### Data extract:
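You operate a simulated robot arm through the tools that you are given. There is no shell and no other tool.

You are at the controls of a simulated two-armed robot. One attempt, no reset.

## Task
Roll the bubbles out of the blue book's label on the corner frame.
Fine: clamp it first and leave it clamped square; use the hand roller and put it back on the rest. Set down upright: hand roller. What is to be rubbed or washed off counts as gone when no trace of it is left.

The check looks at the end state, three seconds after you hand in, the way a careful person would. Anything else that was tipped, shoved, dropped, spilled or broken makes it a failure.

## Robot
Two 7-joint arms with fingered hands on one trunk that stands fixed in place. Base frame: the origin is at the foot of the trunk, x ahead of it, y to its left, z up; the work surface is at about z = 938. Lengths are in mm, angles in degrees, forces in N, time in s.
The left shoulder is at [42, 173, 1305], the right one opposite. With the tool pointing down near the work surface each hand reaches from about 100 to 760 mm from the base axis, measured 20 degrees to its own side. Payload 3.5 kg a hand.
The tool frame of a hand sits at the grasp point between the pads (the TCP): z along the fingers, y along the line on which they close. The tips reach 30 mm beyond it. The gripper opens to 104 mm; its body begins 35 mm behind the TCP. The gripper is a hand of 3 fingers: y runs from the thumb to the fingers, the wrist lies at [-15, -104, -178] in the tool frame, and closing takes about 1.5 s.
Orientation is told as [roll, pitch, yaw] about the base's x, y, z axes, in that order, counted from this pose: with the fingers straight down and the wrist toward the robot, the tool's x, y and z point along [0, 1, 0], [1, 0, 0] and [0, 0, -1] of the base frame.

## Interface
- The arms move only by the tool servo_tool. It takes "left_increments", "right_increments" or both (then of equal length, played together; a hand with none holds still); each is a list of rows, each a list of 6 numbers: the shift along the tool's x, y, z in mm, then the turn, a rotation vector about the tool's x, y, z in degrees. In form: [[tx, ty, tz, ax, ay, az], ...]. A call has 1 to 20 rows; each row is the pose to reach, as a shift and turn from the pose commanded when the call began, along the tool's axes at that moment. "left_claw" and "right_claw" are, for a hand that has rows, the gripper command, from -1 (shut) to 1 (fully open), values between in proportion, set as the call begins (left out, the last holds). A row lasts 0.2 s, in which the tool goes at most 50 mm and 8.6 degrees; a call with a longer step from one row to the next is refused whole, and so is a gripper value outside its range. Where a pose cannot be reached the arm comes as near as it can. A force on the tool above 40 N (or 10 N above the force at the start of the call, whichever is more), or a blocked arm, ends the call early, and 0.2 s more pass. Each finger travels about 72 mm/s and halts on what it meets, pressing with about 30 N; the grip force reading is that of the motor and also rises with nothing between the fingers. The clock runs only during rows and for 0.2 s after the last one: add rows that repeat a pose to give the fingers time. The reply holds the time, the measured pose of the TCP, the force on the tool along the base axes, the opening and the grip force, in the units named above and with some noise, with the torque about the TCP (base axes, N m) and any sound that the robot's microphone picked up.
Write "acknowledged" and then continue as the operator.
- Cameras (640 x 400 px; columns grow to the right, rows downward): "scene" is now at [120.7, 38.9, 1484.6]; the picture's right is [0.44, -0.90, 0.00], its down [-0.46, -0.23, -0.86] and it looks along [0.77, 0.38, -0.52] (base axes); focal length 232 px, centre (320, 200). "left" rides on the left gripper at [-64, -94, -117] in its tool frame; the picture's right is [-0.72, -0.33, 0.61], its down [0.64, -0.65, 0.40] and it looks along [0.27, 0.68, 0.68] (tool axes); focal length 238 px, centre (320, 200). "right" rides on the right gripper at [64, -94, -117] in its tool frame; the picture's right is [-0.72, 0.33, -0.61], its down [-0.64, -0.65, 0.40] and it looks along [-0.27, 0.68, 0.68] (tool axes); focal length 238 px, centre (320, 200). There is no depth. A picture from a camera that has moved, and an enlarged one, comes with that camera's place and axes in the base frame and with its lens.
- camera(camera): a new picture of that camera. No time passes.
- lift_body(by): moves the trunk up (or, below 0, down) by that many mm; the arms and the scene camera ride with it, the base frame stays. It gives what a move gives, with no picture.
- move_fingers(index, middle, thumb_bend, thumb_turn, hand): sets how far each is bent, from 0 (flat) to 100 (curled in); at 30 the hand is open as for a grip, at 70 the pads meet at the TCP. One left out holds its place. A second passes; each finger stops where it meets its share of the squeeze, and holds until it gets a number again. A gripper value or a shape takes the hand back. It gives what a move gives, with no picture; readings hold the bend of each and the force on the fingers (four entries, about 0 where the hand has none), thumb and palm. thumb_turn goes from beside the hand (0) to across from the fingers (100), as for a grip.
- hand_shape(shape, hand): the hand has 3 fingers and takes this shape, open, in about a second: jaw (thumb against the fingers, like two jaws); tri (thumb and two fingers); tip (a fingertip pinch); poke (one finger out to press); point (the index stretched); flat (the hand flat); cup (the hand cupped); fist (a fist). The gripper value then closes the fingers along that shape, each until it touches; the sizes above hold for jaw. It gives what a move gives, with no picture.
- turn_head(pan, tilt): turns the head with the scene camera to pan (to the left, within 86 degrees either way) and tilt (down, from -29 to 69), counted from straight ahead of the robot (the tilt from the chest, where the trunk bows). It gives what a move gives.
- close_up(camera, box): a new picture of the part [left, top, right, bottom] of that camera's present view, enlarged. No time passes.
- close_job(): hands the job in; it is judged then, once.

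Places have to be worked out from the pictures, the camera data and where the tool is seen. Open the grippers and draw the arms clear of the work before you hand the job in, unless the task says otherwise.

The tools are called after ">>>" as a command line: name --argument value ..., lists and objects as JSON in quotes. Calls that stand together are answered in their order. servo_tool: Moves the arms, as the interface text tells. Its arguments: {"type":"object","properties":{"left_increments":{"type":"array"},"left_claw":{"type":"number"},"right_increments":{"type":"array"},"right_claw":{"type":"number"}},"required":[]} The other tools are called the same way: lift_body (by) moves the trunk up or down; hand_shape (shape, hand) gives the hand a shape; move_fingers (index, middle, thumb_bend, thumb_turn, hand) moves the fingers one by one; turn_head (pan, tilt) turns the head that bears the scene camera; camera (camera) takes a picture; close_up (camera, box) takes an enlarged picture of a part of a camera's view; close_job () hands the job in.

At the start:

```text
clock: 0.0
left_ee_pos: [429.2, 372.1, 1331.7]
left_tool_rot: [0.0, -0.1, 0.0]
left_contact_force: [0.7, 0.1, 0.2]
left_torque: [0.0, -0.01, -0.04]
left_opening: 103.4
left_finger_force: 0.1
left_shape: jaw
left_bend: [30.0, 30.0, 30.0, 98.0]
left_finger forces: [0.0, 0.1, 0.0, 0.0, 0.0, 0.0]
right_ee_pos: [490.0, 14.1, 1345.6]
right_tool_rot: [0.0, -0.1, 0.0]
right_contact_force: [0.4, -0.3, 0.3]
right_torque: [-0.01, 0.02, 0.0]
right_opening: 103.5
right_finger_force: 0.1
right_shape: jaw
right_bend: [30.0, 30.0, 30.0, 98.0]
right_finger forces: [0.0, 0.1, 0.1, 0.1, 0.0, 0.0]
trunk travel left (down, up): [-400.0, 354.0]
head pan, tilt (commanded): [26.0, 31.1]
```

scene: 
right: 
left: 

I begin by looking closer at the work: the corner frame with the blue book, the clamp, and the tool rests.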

### Challenge:
Only the lines from the top of the data through the line that contains "Roll the bubbles" should be quoted, exactly as they stand. Give them as a numbered list, with blank lines left out.

### Completed task:
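1. You operate a simulated robot arm through the tools that you are given. There is no shell and no other tool.
2. You are at the controls of a simulated two-armed robot. One attempt, no reset.
3. ## Task
4. Roll the bubbles out of the blue book's label on the corner frame.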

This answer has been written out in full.